By
Robert O. Dawson
Bryant Smith Chair in Law
University of Texas School of Law
2001 Case Summaries 2000 Case Summaries 1999 Case Summaries
Master did not adequately inform juvenile
of right to adjudication hearing before the judge [In re C.S.] (01-1-05).
On December 28, 2000, the Houston First District Court of Appeals reversed
an adjudication and commitment to the TYC because the juvenile law master did
not adequately inform the juvenile of his right to a hearing before the judge of
the juvenile court.
01-1-05. In the Matter of C.S., UNPUBLISHED, No. 01-99-01473-CV, 2000 WL
1877743, 2000 Tex.App.Lexis ____ (Tex.App.--Houston [1st Dist.] 12/28/00) [Texas
Juvenile Law ... (5th Ed. 2000)].
Facts: C.S., a juvenile and the appellant here, was tried before a master of the
juvenile court, who made a finding that the appellant had engaged in delinquent
conduct. The master recommended the appellant be committed to the Texas Youth
Commission. The juvenile court judge signed a judgment to that effect.
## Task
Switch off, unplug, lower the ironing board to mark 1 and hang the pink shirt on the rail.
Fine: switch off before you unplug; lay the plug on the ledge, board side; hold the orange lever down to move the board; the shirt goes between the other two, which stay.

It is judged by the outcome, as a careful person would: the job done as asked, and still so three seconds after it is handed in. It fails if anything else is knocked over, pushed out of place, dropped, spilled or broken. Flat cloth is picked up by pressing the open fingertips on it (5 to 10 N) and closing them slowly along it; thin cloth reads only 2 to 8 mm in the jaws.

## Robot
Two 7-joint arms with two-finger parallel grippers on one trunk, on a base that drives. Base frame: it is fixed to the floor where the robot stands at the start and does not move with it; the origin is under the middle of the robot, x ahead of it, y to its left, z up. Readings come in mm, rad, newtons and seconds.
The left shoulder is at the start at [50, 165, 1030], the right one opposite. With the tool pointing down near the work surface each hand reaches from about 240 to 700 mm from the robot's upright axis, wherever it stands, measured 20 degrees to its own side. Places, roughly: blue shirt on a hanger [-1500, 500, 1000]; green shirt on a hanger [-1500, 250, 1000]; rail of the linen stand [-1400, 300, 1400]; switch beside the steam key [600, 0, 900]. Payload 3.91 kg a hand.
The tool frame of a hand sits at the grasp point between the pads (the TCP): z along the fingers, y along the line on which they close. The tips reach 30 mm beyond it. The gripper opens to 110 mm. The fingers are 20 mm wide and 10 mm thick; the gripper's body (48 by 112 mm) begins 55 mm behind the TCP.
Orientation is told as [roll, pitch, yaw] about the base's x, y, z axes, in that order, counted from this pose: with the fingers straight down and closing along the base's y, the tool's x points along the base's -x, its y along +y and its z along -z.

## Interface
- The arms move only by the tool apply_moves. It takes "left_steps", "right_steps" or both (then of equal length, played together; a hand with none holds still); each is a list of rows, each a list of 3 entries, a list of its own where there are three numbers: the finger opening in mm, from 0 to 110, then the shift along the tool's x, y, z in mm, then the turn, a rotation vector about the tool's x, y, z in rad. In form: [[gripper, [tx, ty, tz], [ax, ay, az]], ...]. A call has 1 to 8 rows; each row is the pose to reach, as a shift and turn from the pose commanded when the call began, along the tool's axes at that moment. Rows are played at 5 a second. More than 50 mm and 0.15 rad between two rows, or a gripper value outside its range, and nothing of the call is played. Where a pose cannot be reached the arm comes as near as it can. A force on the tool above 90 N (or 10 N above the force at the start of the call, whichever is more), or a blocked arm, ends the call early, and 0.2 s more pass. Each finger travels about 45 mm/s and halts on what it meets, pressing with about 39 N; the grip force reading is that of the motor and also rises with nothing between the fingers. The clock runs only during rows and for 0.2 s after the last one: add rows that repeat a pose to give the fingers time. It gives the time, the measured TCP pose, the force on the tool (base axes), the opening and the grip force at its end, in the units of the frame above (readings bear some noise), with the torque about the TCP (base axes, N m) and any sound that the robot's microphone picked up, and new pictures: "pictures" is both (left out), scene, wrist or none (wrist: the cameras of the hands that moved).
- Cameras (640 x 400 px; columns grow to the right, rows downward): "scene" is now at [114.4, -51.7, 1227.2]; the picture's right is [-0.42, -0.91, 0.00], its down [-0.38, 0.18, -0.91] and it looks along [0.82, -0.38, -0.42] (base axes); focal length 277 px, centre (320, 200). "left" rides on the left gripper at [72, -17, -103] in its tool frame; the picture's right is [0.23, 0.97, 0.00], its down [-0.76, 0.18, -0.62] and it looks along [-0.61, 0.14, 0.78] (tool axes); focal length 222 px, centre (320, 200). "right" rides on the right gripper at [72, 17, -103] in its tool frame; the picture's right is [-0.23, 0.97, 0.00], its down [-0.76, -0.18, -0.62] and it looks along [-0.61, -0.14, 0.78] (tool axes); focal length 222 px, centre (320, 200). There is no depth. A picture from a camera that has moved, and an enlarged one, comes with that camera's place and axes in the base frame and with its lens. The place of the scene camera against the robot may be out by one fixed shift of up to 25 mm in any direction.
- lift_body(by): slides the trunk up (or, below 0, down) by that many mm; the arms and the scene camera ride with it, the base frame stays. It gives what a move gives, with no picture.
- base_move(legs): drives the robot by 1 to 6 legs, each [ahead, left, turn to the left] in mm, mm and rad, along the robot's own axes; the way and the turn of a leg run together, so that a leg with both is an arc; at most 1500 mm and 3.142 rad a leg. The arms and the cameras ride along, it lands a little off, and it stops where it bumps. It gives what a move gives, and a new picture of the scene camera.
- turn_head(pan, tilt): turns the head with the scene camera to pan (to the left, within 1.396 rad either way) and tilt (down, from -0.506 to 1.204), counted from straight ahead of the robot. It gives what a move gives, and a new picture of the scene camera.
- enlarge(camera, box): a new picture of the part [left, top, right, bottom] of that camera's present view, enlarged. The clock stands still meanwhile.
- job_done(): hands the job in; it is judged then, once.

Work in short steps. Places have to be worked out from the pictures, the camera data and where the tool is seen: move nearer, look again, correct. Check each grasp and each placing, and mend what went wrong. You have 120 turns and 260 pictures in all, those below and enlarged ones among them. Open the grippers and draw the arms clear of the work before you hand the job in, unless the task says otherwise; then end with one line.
On appeal, the appellant contends a master must comply with Texas Family Code
section 54.10, which requires a referee to inform juveniles that they are
entitled to a hearing before the juvenile court judge.
On May 4, 1999, C.S. was charged with misdemeanor assault for biting another
child. The trial court found C.S. engaged in delinquent conduct and assessed
punishment of probation for one year. He was placed at the Burnett Bayland
Reception Center (BBRC). [FN1] On August 31, 1999, C.S. was involved in an
altercation with another child at BBRC, namely, grabbing and choking him. The
State filed a motion to revoke probation. A hearing was conducted on the motion
to revoke, where Robert Molder was the master. He admonished C.S. that he had
"a right to have a hearing at this trial before the Court." C.S. made
no objection to the master proceeding, and did not sign a written waiver of the
right to have the trial before the juvenile judge. Master Molder found the
appellant had engaged in delinquent conduct and recommended the appellant be
committed to the Texas Youth Commission. The juvenile court judge signed a
judgment to that effect.
Held: Reversed and remanded.
Opinion Text: In Issue one, C.S. contends the master did not inform him of his
right to have the hearing before the juvenile court judge and did not obtain a
signed waiver from both C.S. and his attorney of the right to have the case
heard by the judge in accordance with Family Code section 54.10(a). In issue
two, C.S. asserts Pat Shelton, the judge of the 313th District Court of Harris
County, Texas, erred in approving the master's recommendation.
Issue one can be divided into two parts. One, was the information provided by
the master sufficient to apprise the appellant that he had a right to a hearing
before the juvenile court judge? Two, did the master comply with the provisions
of Texas Family Code section 54.10(a)(2)?
1. Notice of right to hearing The first part of issue one requires us to
determine if the master informed the appellant he had a right to a hearing
before the juvenile court judge. The notice of a right to a hearing before a
juvenile court judge applies to the statute both before and after the 1999
amendments. The master told C.S., "You have a right to have a hearing at
this trial before the court, but not before the jury." That was the only
information provided to C.S. concerning a hearing before a juvenile court judge.
This statement was not sufficient to inform the appellant he had a right to have
the hearing before the juvenile court judge. It does not inform C.S. that Robert
Molder was merely a master and not a juvenile court judge, or that he would make
findings and recommendations to the juvenile court judge. Section 54.10(a)(1)
specifically requires the juvenile be informed of his right to have his hearing
conducted before the "juvenile court judge," not the
"court." It is unclear as to what the master meant by the
"court." As far as C.S. was concerned, they were in the
"court" when the statement was made. It is clear from the record that
although C.S. was informed of his right to have the hearing before the
"court," he was not specifically informed, as required by Section
54.10(a)(1), of his right to have the hearing before the "juvenile court
judge." At a minimum, to comply with Section 54.10(a)(1), the master or
referee must inform the juvenile that (1) he is entitled to have a hearing
before the juvenile court judge, and (2) the referee or master is not a juvenile
court judge. We find the appellant was not informed of his right to have a
hearing before the juvenile court judge. We sustain part one of the appellant's
issue one and decline to address the remaining issues.
FN1. C.S. was removed from his home because he has no father of record and his mother is incarcerated.